Peña tied the visit to a wider foreign policy push in Asia. “Accession to the [Treaty of Amity and Cooperation] is not a symbolic act. It is a strategic declaration that positions Paraguay as an actor committed to stability and multilateralism in the Indo-Pacific.”
The Manila visit marked the first by a Paraguayan head of state to the Philippines since diplomatic relations began in 1962. Both governments used the visit to present the agreement as part of a broader effort to deepen ties between Southeast Asia and Latin America.
Earlier travel rules already gave Filipinos some access to Paraguay. As of December 2025, Paraguay had unilaterally allowed Filipino tourists a 30-day visa-free stay.
The new May deal makes that arrangement reciprocal and permanent for ordinary citizens. That changes the legal footing from a one-sided privilege into a bilateral commitment.
Marcos cast the relationship in trade terms as well as diplomatic ones. He described the Philippines as the gateway to Asia and Paraguay as the gateway to Latin America, and said easier travel could lift commerce between ASEAN and MERCOSUR.
Philippine exports stand to gain if business travel becomes easier. Officials identified tuna, sardines, and milkfish as products that could benefit from stronger access to Paraguay.
Paraguay, for its part, wants to ship grains and agro-industrial products to the Philippines. The visa waiver is expected to give companies, officials, and trade delegations fewer administrative hurdles when arranging visits.
The pact sits outside U.S. immigration policy, and the U.S. Department of Homeland Security and USCIS do not typically issue statements on bilateral visa treaties between third countries. Paraguay has still drawn attention in Washington because of a separate asylum arrangement with the United States.
On August 14, 2025, U.S. Secretary of State Marco Rubio announced a bilateral Safe Third Country Agreement with Paraguay. A DHS notice published on December 23, 2025 said Paraguay had agreed to accept the transfer of certain third-country nationals seeking asylum in the United States so they could pursue claims there instead.
DHS framed that policy as part of an effort to share the “burden of managing illegal immigration while shutting down the abuse of the U.S. asylum system.” The department outlines its separate U.S. travel framework on its [Visa Waiver Program Information](https://www.dhs.gov/visa-waiver-program) page.
That U.S.-Paraguay arrangement has not moved smoothly. As of April 22, 2026, Paraguay had begun rejecting some migrants slated for relocation because of documentation failures.
Nothing in Monday’s Manila signing changed that U.S. policy. The new Philippines-Paraguay Visa Waiver Agreement covers ordinary passport travel between the two countries, not asylum processing or migrant transfers.
The distinction matters for how the agreement will operate in practice.
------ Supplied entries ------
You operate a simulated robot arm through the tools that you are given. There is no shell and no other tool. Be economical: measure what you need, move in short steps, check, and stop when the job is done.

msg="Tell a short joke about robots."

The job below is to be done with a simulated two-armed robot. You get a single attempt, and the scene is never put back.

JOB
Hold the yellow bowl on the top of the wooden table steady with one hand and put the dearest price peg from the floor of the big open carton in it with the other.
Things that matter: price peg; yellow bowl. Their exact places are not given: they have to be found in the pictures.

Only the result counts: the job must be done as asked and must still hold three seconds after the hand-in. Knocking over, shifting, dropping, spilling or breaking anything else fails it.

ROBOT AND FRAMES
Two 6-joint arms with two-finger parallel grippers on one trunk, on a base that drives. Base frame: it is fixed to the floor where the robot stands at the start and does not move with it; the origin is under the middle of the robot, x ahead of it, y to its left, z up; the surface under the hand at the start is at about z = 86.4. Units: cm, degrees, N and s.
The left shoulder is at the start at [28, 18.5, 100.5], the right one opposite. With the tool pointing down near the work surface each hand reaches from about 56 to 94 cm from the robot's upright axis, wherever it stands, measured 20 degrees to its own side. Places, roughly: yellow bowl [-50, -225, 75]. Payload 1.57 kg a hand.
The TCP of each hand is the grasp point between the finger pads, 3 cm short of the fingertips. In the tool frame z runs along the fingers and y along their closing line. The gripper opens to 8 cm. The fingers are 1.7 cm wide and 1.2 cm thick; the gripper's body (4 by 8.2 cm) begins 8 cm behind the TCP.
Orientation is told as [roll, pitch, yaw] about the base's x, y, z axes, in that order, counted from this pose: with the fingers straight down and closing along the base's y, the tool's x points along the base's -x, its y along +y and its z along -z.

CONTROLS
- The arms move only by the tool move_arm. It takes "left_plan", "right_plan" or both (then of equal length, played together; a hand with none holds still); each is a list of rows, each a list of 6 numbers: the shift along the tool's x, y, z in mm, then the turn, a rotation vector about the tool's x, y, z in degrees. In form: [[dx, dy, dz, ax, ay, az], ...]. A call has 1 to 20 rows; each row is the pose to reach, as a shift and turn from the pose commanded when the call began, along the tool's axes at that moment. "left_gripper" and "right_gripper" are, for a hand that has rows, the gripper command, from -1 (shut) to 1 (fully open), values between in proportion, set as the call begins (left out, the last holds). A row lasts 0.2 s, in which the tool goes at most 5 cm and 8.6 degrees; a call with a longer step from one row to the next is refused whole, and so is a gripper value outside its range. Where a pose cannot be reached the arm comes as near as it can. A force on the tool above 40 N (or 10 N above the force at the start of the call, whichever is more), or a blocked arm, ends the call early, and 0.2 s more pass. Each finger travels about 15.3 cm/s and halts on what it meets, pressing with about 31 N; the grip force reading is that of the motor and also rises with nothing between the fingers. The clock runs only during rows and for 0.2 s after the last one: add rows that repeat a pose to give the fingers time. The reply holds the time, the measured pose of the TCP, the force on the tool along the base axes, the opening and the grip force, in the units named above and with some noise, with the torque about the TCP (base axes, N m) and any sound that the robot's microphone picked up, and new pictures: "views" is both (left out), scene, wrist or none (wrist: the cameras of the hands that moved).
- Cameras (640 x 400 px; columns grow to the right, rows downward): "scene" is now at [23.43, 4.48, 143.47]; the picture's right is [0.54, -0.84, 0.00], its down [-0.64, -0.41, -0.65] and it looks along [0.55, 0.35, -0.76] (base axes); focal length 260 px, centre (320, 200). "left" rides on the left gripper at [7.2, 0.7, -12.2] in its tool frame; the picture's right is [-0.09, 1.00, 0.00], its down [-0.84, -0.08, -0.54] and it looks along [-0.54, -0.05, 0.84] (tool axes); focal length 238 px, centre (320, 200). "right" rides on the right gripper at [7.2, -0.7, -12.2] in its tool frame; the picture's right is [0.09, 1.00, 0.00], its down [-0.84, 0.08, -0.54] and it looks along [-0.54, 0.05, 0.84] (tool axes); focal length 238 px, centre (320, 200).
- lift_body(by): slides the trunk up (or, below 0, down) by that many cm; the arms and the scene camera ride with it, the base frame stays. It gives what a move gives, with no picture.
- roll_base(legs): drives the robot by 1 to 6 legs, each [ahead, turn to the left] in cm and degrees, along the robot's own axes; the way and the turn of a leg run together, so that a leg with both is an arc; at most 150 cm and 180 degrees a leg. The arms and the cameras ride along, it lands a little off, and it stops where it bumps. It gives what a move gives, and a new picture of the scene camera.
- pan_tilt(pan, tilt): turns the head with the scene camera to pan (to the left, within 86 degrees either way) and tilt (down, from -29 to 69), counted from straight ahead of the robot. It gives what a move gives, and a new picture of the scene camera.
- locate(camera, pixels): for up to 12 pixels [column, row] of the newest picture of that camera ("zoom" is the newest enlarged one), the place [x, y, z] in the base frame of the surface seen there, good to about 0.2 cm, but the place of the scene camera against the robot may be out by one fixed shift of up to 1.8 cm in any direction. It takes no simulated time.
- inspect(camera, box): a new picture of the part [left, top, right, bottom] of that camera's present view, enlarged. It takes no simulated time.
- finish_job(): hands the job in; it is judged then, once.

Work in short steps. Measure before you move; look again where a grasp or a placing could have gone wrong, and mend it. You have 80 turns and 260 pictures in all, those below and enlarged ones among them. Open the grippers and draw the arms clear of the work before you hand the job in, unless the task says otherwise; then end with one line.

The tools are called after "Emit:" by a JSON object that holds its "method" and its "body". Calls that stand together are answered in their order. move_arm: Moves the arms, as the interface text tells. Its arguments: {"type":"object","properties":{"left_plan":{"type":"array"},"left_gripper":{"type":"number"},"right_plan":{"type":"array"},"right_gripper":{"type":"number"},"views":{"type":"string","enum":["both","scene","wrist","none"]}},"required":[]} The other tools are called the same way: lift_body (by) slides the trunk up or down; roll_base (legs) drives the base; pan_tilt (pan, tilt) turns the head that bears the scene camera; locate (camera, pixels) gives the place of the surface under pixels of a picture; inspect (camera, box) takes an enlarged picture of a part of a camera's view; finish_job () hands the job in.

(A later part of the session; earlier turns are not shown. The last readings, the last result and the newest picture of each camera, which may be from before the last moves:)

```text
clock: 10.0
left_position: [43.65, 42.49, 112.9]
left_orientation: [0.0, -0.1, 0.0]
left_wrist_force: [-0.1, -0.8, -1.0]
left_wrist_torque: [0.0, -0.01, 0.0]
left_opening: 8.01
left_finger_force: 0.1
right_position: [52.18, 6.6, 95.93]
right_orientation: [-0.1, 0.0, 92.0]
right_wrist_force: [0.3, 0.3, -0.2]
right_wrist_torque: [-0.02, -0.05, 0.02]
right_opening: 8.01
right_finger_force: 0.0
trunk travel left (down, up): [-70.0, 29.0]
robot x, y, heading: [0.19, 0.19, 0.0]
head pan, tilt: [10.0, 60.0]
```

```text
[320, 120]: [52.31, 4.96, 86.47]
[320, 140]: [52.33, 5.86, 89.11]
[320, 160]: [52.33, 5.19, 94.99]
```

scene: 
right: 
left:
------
It targets routine cross-border travel by citizens, business visitors, and tourists, while the U.S. arrangement concerns third-country nationals seeking protection.
Officials in Manila presented the accord as a bilateral travel and economic measure rather than a migration-control tool. The language around the signing focused on tourism, business, diplomatic exchange, and closer official contact.
That framing also fits the diplomatic training memorandum signed alongside the travel deal. Expanding exchanges between foreign service institutions gives both sides a mechanism to build regular contact beyond summit meetings.
Peña’s visit gave Paraguay a rare presidential platform in the Philippines. For Manila, the ceremony offered a chance to show that its foreign policy push extends beyond long-standing partners in Asia and the West.
The agreement could also reduce friction for smaller business missions that often avoid long-haul exploratory trips when visas add cost or delay. Direct travel without a prior visa can make short commercial visits easier to schedule.
Tourism officials in both countries also stand to gain a simpler pitch. A reciprocal waiver for ordinary passports turns what had been a narrow exemption into a clearer rule travelers can understand without checking for one-sided exceptions.
Ordinary passports are the center of the agreement’s scope. The ceremony highlighted ordinary citizens rather than special categories of travelers.
Marcos’ office outlined the visit in a press statement on the state visit, while U.S. immigration agencies continue to publish separate material through the [USCIS Newsroom](https://www.uscis.gov/newsroom). Those tracks run in parallel, with one focused on bilateral diplomacy and the other on U.S. screening and asylum policy.
Monday’s signing leaves the Philippines and Paraguay with a formal travel accord that both governments cast as a platform for broader ties. In a relationship that has existed since 1962 but rarely drawn much public attention, the first Paraguayan presidential visit to Manila produced a concrete change: visa-free entry for holders of ordinary passports traveling between the two countries.